Exercise: Copy each line of the data below with the word "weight".

Recorded information:
--- start ---
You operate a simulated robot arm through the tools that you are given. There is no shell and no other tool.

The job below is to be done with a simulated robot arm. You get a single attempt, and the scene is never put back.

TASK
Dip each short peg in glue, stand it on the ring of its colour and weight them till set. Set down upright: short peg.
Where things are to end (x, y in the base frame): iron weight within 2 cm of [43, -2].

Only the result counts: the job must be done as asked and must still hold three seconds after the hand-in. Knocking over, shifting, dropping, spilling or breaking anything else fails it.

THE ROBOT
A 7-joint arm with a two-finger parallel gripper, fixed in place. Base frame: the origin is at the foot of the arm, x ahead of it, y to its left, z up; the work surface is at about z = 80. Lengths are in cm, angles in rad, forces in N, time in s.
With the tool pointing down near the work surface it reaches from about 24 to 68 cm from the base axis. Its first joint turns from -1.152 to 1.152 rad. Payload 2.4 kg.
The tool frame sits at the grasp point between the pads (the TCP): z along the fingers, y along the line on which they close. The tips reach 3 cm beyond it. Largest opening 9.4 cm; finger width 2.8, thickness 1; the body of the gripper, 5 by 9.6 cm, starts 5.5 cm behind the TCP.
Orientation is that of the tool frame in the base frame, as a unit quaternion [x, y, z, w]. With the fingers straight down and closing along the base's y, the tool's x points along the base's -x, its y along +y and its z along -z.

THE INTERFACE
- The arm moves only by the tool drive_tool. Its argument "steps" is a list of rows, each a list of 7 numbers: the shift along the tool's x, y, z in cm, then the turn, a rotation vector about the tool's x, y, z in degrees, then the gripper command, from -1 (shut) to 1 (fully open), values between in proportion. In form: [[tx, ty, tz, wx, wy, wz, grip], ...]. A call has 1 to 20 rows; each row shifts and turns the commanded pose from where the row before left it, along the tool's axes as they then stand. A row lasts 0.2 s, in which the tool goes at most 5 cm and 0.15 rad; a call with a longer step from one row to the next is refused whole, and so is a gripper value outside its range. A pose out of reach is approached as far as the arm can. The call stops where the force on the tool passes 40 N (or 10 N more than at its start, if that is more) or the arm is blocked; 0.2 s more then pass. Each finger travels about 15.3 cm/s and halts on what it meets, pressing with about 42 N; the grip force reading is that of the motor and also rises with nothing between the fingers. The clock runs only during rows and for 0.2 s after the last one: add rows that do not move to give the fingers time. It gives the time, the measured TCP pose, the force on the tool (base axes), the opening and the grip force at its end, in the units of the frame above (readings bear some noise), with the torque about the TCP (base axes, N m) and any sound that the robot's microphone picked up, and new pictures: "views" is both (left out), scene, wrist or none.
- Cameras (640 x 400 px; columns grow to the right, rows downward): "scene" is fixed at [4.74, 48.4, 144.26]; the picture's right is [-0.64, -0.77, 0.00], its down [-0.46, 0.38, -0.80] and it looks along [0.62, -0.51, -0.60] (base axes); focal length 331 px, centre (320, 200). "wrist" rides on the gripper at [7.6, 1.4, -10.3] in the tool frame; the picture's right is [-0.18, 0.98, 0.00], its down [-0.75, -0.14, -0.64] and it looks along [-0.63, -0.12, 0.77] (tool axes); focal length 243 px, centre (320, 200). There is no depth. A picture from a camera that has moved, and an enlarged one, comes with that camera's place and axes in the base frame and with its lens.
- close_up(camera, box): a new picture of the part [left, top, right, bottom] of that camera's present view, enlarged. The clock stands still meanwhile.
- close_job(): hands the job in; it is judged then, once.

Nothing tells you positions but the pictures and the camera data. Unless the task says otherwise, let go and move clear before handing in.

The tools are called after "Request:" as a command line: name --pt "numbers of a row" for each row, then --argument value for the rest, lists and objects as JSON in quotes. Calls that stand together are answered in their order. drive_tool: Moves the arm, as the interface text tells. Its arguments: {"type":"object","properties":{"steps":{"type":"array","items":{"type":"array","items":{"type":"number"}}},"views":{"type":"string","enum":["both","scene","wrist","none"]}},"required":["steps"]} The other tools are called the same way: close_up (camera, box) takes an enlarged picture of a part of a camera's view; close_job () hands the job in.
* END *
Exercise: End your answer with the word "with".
--- end ---
Answer to this problem:
Dip each short peg in glue, stand it on the ring of its colour and weight them till set. Set down upright: short peg.
Where things are to end (x, y in the base frame): iron weight within 2 cm of [43, -2].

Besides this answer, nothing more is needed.